Ian Songs: #1, Goodbye Toulouse

The Stranglers is one of those bands that got stuck with the punk tag because of the mass confusion on where to place them on the pop music map when they first bubbled forth from the gash that let British punk into our plane of reality. Not really the critics' fault, Brits have an insatiable need to categorize things from the get-go; plus, they didn't have the net so they could troll around blogs to find hairy missing-links which only five people heard one summer in a German garage (Looking at you, Monks).

For all intensive purposes, there's not an awful lot of punk sonics here. I mean, there's a fucking keyboard that shits out lines that sounds like Ray Manzarek chasing a coked-out figment across the plastic ivories. That, and their output was oddly progressive, something that punk was set loose to destroy.

Of course, The Stranglers were born in the back of pubs. Instead of Buzzcocks, they sound like Brinsley Schwarz; just a bizarre-o version that wants to fight and fuck everything. But, maybe that's where the punk comes in, with the attitude and the inside joke-esque sense of humor. They sounded tough and unbalanced, like taking the idealized verison of David Yow to a pay-only-for-what-you-don't-vomit bar. The classic example of a band you'd think twice about seeing the flesh and basing that indecision on their recorded output alone.

Ah, but the contradiction was that they never wanted to pass up a golden pop nugget. Goodbye Toulouse was their earliest, before they'd chart a sweet lil' ditty abut heroin. Still muscular, still dangerous, yet the kind of broken down dangerous that has spent a moody night looking through a beer glass. The pulsating bass line, which is oddly NWOBHM all things considered, provides the foundation for a distinctive and dreamy sandwich of fuzzed out keyboards and guitars. Then, the chorus. Layered vocals deliver a hook so big one could use a blue whale as bait.
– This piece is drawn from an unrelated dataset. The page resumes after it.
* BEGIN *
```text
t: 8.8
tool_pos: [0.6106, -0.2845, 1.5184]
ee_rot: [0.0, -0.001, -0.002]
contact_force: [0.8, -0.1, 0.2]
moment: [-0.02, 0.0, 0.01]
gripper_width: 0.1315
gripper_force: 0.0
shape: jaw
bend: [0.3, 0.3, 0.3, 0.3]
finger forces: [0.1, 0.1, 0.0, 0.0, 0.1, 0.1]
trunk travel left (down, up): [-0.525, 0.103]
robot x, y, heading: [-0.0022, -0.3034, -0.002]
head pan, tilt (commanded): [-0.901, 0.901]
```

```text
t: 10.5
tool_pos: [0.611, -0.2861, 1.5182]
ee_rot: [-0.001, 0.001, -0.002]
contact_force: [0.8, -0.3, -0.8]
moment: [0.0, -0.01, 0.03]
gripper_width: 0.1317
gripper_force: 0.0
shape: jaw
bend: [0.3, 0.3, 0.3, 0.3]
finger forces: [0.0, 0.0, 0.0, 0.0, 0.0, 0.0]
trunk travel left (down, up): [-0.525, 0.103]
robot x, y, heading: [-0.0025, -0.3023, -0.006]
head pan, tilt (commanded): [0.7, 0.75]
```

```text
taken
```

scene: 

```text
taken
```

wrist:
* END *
And, while foobar is promising me that it lasts a smidge over three minutes, it's gone as soon as it walked in the door, leaving a krautrock explosion to echo throughout the rest of your day.

In my mind, it's the best thing they ever churned out, the sole reason I'll reach for Rattus Norvegicus before anything else in their samey-sounding oeuvre.

1 comment:

  1. I agree with you entirely....which is kinda sad but I don't feel like denying the truth today.....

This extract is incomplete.